20 servings
For the dough:
6–7dl flour
2 tsp cardamom
1dl oil
2dl milk
1dl sugar
1 tsp salt
1 pack of dried yeast (12g)
For the filling:
227g tinned pineapple slices
250g cottage cheese
1dl sour cream
0.5dl sugar
2 tbsp vanilla sugar
egg for brushing
Mix cardamom and flour in a bowl. Add oil so that the dough turns into a crumbly mix. Blend milk, sugar and salt and heat to hand warm. Add yeast, pour into the flour mixture and knead into a smooth dough. Shape the dough into a bar, divide into twenty pieces and roll into balls. Place the balls on a baking tray, cover with a towel and allow to leaven for about an hour.

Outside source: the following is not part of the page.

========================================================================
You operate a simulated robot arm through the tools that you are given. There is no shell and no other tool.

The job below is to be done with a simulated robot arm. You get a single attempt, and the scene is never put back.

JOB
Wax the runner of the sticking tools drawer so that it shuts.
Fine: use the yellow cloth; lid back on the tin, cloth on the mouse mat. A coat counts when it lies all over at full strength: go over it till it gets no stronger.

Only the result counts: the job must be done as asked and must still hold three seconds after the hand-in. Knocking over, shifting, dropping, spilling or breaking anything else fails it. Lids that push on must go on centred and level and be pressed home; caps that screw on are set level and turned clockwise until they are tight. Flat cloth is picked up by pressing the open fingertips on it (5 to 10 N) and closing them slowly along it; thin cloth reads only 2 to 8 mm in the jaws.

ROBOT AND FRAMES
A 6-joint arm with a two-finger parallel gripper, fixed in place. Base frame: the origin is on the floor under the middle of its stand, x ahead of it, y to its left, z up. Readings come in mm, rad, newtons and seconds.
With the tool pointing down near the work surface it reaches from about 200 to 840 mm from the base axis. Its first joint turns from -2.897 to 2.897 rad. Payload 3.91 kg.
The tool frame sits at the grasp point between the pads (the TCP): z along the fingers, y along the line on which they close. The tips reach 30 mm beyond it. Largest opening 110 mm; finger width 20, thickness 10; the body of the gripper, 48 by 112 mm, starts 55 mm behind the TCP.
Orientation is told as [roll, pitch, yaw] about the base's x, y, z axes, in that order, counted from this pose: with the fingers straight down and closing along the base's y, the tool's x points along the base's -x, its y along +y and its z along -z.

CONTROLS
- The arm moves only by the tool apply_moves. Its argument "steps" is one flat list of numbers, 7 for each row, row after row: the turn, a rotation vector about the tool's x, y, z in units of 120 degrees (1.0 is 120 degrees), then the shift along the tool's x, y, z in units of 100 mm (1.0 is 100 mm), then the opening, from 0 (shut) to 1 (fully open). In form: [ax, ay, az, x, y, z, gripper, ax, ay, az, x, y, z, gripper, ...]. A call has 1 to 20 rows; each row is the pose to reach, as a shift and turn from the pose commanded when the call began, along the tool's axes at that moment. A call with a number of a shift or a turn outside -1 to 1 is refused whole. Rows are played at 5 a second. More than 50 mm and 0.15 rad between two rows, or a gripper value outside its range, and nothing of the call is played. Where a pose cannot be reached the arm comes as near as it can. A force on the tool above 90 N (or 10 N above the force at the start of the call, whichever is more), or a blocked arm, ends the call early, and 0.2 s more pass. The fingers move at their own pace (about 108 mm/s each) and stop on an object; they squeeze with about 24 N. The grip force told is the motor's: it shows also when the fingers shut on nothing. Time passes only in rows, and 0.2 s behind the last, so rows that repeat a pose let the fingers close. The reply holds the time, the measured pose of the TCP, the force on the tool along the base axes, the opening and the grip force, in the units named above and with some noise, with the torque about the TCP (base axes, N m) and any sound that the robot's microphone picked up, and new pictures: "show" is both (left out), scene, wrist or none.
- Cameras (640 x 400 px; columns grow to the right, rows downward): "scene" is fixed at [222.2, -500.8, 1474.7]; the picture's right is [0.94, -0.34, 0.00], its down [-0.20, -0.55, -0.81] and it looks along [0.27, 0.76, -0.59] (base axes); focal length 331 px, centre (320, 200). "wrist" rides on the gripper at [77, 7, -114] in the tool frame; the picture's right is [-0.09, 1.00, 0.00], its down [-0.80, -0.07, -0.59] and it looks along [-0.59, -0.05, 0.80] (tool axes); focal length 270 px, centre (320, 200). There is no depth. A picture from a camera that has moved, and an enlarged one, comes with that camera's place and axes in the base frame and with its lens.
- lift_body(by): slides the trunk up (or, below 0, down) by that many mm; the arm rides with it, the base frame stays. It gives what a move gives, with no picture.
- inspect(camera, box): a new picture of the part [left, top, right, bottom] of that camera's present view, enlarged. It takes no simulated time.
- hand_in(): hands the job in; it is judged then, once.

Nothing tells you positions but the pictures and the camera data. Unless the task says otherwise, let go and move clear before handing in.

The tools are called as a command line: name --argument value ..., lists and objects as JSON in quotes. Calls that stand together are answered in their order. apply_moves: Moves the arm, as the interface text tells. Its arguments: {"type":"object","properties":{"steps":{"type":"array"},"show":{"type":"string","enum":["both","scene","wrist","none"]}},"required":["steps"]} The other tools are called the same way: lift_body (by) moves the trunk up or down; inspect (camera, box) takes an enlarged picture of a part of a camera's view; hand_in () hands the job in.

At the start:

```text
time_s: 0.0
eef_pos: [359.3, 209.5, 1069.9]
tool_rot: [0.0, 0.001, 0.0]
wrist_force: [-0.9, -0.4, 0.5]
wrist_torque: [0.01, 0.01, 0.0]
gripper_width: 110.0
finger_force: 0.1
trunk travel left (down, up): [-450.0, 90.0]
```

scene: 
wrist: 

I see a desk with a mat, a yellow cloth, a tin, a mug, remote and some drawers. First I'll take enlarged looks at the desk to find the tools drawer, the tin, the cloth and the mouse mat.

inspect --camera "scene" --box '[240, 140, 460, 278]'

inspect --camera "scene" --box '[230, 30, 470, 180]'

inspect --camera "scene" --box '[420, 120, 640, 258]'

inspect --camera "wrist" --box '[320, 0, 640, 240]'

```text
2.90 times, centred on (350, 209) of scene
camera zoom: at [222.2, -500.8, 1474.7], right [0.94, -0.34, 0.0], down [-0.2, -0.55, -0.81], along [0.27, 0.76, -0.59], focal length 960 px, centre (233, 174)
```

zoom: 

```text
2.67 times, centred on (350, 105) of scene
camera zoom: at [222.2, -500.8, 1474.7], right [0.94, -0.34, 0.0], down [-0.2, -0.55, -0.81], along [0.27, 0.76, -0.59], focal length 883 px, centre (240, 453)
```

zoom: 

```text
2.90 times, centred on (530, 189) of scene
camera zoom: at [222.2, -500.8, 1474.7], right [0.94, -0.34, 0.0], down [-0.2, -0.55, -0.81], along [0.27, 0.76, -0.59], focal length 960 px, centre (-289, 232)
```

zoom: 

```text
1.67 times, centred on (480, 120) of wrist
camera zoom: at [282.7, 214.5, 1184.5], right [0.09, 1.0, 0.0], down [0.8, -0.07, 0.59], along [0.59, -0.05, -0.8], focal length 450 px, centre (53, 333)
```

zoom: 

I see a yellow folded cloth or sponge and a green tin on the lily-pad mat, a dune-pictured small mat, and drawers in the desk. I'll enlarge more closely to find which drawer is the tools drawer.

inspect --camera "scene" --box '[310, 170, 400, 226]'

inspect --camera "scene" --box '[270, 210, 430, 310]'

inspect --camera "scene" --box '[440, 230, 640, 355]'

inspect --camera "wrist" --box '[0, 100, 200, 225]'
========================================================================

Drain the pineapple slices and dry with paper towel. Mix the rest of the filling ingredients. Dip the bottom of a glass in flour and press hollows in the centre of the leavened balls, prick them with a fork and brush the sides with lightly beaten eggs. Place 1–1.5 tbsp of filling on each pie. Cut the pineapple slices into smaller pieces and put a pineapple piece on each pie.
Bake in the oven at 225 ºC for 10–12 minutes. Allow to cool before serving.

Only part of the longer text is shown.